-- DATA SHOWN start --

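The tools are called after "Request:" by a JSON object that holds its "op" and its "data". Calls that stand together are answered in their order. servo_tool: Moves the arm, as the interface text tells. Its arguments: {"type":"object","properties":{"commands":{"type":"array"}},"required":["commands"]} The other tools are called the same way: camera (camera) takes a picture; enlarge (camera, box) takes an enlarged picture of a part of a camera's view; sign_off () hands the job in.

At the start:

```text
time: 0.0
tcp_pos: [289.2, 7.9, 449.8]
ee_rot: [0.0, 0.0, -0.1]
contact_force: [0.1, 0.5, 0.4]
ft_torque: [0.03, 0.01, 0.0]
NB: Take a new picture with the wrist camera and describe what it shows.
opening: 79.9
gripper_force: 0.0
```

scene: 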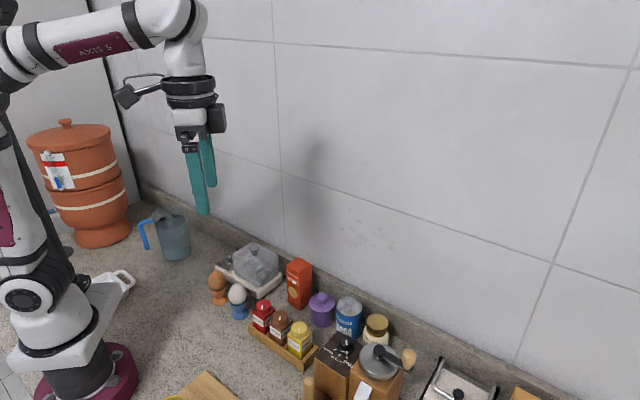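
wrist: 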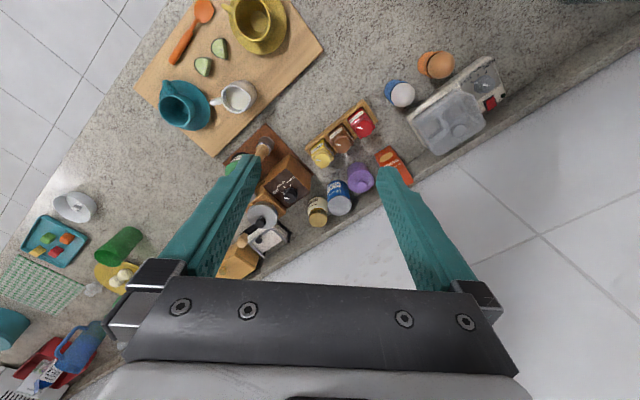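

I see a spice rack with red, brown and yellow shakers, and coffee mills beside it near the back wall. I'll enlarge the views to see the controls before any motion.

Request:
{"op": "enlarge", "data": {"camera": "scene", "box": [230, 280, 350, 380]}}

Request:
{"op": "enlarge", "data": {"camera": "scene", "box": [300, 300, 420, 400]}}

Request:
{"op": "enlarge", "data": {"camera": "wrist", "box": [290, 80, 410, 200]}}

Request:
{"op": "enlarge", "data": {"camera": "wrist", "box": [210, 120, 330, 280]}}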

-- DATA SHOWN end --
-- DATA SHOWN start --

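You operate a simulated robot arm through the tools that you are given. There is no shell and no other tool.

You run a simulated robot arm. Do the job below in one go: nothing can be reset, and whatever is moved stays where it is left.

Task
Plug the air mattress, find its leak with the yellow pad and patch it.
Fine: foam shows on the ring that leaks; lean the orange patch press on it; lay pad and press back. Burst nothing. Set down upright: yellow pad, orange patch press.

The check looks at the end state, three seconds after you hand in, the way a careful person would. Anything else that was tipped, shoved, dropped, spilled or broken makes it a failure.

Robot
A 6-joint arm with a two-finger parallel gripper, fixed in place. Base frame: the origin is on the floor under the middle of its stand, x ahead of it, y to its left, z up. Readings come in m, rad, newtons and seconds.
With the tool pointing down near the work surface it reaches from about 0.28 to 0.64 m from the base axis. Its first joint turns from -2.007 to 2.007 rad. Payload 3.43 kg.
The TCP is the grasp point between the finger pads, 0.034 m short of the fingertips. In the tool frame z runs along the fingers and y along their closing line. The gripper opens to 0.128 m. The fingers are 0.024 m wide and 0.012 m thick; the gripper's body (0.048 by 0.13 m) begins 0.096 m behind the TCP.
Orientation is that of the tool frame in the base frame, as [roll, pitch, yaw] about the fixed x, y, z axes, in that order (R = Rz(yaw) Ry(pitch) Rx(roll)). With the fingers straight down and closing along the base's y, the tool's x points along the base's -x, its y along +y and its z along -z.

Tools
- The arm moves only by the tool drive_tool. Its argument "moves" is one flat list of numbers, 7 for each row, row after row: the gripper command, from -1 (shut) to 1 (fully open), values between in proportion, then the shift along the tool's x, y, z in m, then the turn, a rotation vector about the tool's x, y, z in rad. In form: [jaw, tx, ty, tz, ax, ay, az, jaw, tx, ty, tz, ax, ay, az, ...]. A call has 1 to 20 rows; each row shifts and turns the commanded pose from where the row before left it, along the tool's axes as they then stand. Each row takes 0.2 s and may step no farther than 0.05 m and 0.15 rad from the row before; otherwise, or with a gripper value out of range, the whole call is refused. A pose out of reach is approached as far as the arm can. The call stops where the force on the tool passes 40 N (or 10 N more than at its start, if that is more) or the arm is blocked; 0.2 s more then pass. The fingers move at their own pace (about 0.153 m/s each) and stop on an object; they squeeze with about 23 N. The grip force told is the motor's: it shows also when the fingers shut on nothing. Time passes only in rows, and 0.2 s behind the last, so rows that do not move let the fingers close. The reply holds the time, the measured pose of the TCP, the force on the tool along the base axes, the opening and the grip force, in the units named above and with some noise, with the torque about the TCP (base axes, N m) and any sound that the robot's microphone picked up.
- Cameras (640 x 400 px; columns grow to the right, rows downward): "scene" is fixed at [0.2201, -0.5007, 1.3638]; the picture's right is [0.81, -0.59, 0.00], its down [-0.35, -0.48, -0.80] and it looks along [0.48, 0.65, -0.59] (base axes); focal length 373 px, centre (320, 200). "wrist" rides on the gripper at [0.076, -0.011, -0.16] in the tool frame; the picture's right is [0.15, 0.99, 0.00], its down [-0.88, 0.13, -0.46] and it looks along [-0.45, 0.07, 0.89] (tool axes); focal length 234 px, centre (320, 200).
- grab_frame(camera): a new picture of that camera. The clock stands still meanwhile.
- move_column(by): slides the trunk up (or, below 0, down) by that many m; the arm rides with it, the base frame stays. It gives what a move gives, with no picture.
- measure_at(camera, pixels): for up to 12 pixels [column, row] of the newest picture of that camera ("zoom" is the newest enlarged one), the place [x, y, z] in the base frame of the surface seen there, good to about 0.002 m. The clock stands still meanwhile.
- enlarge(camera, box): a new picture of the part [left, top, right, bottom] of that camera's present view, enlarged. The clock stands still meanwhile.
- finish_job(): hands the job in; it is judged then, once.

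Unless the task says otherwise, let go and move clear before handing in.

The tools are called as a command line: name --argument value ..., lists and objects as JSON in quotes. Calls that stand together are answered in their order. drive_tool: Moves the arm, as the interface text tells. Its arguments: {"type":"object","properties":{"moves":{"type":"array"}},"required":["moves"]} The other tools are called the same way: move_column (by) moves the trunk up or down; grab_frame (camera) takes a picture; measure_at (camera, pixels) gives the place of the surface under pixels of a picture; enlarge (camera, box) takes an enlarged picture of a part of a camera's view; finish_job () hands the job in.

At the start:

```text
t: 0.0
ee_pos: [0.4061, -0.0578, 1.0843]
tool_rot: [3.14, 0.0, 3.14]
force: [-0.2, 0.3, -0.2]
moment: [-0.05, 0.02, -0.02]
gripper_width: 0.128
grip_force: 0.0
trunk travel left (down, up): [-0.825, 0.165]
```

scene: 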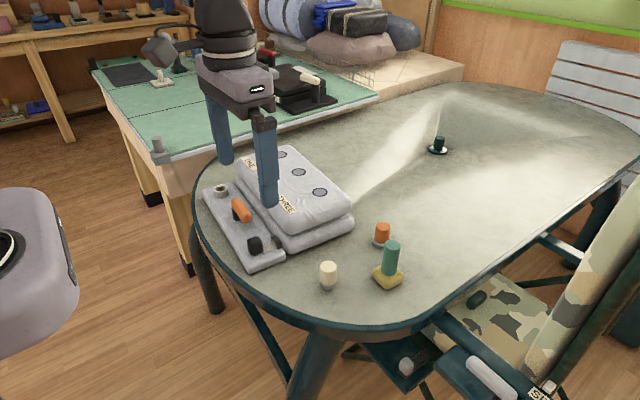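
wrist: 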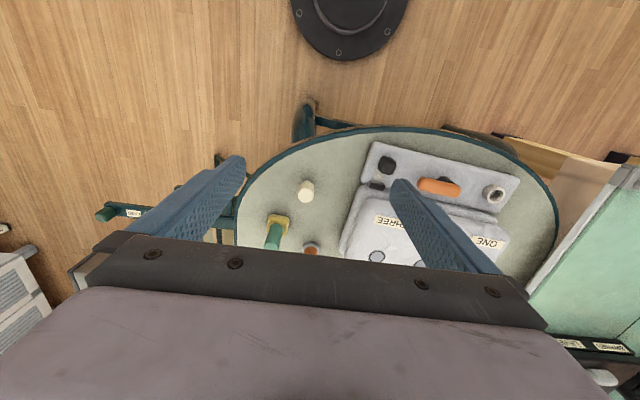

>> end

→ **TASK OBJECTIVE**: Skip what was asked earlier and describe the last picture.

-- DATA SHOWN end --

→ **TASK OBJECTIVE**: Show the lines where the word "patch" appears in the entries.

→ **SOLUTION TO THE EXERCISE**:
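Plug the air mattress, find its leak with the yellow pad and patch it.
Fine: foam shows on the ring that leaks; lean the orange patch press on it; lay pad and press back. Burst nothing. Set down upright: yellow pad, orange patch press.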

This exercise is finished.